### [What is expected]
Take up the selected extract again after its last words.

### [Selected extract]
No es descabellado pensar que Paul Auster haya sido abducido por la
peligrosa tentación que es convertir el arte en una rutina, en un oficio con el
que vamos matando el tiempo, tirando millas y cumpliendo años. Las novelas de
Auster, como pasa con las películas de Allen (
como
comenta Agus Alonso G. en
rtve.es), se han
convertido en un acontecimiento cultural anual, una pequeña tradición otoñal que
se recibe con alegría pero cada vez con más desconfianza. Porque si el arte se
domestica, corre el riesgo de dejar de serlo, y con eso no decimos que el arte
no tenga su buena dosis de trabajo, de oficio, de técnica, de hincar codos. Pero
“los artistas satisfechos están muertos”,
decía
hace poco el poeta Irazoki, y crear novelas, o películas,
para evitar la angustia del vacío es cosa incluso perjudicial para el arte. “¿Y
qué quieren que haga, que me ponga a ver la tele?”, replicaba Woody Allen, en
una entrevista reciente, ante la clásica pregunta de por qué hacía tantas
películas, a su edad, y con tan dilatada trayectoria.

### [Data section]
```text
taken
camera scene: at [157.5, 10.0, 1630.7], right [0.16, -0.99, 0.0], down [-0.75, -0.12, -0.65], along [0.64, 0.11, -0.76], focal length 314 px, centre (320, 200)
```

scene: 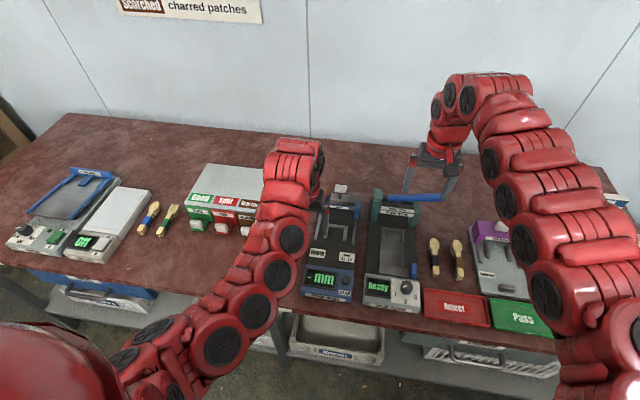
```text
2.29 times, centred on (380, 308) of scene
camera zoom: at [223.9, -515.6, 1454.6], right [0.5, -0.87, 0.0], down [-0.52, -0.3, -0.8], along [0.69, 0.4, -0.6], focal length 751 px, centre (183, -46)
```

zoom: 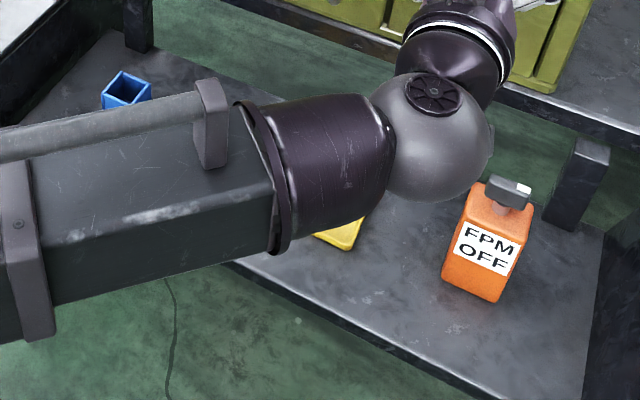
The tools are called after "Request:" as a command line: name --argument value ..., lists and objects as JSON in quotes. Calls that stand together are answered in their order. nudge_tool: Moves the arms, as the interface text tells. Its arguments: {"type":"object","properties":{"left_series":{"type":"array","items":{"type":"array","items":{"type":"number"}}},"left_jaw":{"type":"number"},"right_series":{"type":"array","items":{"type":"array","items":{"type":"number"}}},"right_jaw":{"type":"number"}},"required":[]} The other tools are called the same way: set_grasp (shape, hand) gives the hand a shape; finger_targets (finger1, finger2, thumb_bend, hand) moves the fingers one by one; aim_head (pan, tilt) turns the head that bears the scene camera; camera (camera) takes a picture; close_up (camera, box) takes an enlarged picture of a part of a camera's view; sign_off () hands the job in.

### [Result for this task]
Arranca
Sunset
Park de un modo potente, por cuanto de desolado retrato de la actualidad
muestra: las famosas 'foreclosures' o desahucios inmobiliarios que están a la
orden del día en EEUU, como consecuencias de las chapuzas del mercado de la
vivienda en aquel país. Un nuevo perfil de trabajador ha nacido: la del
encargado de 'limpiar' esos hogares sin habitantes ya de todo tipo de objetos
personales y rastro de vida anterior. La nueva criatura de Auster, Miles Heller,
nos recuerda, en cierta manera, al Marco Fogg de
El Palacio de la luna;
un tipo que deambula por los límites de distintos abismos interiores, y que
arrastra un pasado oscuro. Por su culpa murió su hermanastro y, sintiéndose no
querido en casa, abandona a su familia. Se convierte en un prófugo familiar y
reduce su campamento base sentimental a Pilar Sanchez, así, sin tilde, de origen
cubano.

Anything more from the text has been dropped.